START SOURCE DOCUMENT

Opinion
La guerre au Mali
: Une tragédie à huis clos
Chems
Eddine Chitour
Le Pr
Chems Eddine Chitour
Mercredi 30 janvier 2013
«Malgré la durée
de la nuit, le jour finit toujours par
apparaître...»
Proverbe
africain
Ça y est! François Hollande a eu, à
l'instar de George Bush Junior, sa
guerre, et sa « victoire » en moins de
temps qu'il n'a fallu pour démolir
l'Irak et le faire retourner à l'âge de
pierre. Mutatis mutandis la France s'est
offert le Mali, les mêmes causes
produisant les mêmes effets, il est
certain qu'il y aura une suite. Parlons
d'abord de la «promenade française en
terre malienne» avec les potentats
vassaux africains qui font assaut
d'allégeance vis-à-vis de Paris pour
garder leurs trônes imposés à leurs
peuples.
D'une façon faussement naïve, un
journaliste du journal le Pays se
demande où sont ces combattants dont on
avait surestimé la capacité de nuisance:
«Depuis la chute de la ville de Diabaly,
au centre du pays, les troupes
françaises avancent sans grande
résistance. La ville symbolique de
Tombouctou a été reprise le 28 janvier,
sans combats. Défaite des djihadistes?
Sans doute pas. Les villes maliennes
sous contrôle des islamistes tombent
l'une après l'autre dans les mains des
armées française et malienne sans la
moindre résistance. Depuis la prise de
Konna (Centre) par les armées malienne
et alliées, les djihadistes ne font que
fuir les villes qu'ils occupaient. Même
dans les grandes villes comme Gao où ils
avaient une importante base, ils n'y ont
pas opposé une résistance aux soldats
français et maliens. Les libérateurs,
comme les appellent les populations,
avancent la fleur au fusil. Faut-il en
rire ou en pleurer? »(1)

END SOURCE DOCUMENT

-- REQUIREMENTS --
Locate "D'une façon faussement" and "Défaite des djihadistes?" in the source document, and write out these words with everything between them.

START DATA EXCERPT

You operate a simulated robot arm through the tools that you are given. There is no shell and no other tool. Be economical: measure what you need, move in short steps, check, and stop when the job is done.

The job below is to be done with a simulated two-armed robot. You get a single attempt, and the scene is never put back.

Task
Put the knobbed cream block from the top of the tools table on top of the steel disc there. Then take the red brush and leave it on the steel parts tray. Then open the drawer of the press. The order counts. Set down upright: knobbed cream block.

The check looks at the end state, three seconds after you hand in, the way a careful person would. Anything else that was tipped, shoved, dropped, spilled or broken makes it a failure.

END DATA EXCERPT

-- RESPONSE --
D'une façon faussement naïve, un
journaliste du journal le Pays se
demande où sont ces combattants dont on
avait surestimé la capacité de nuisance:
«Depuis la chute de la ville de Diabaly,
au centre du pays, les troupes
françaises avancent sans grande
résistance. La ville symbolique de
Tombouctou a été reprise le 28 janvier,
sans combats. Défaite des djihadistes?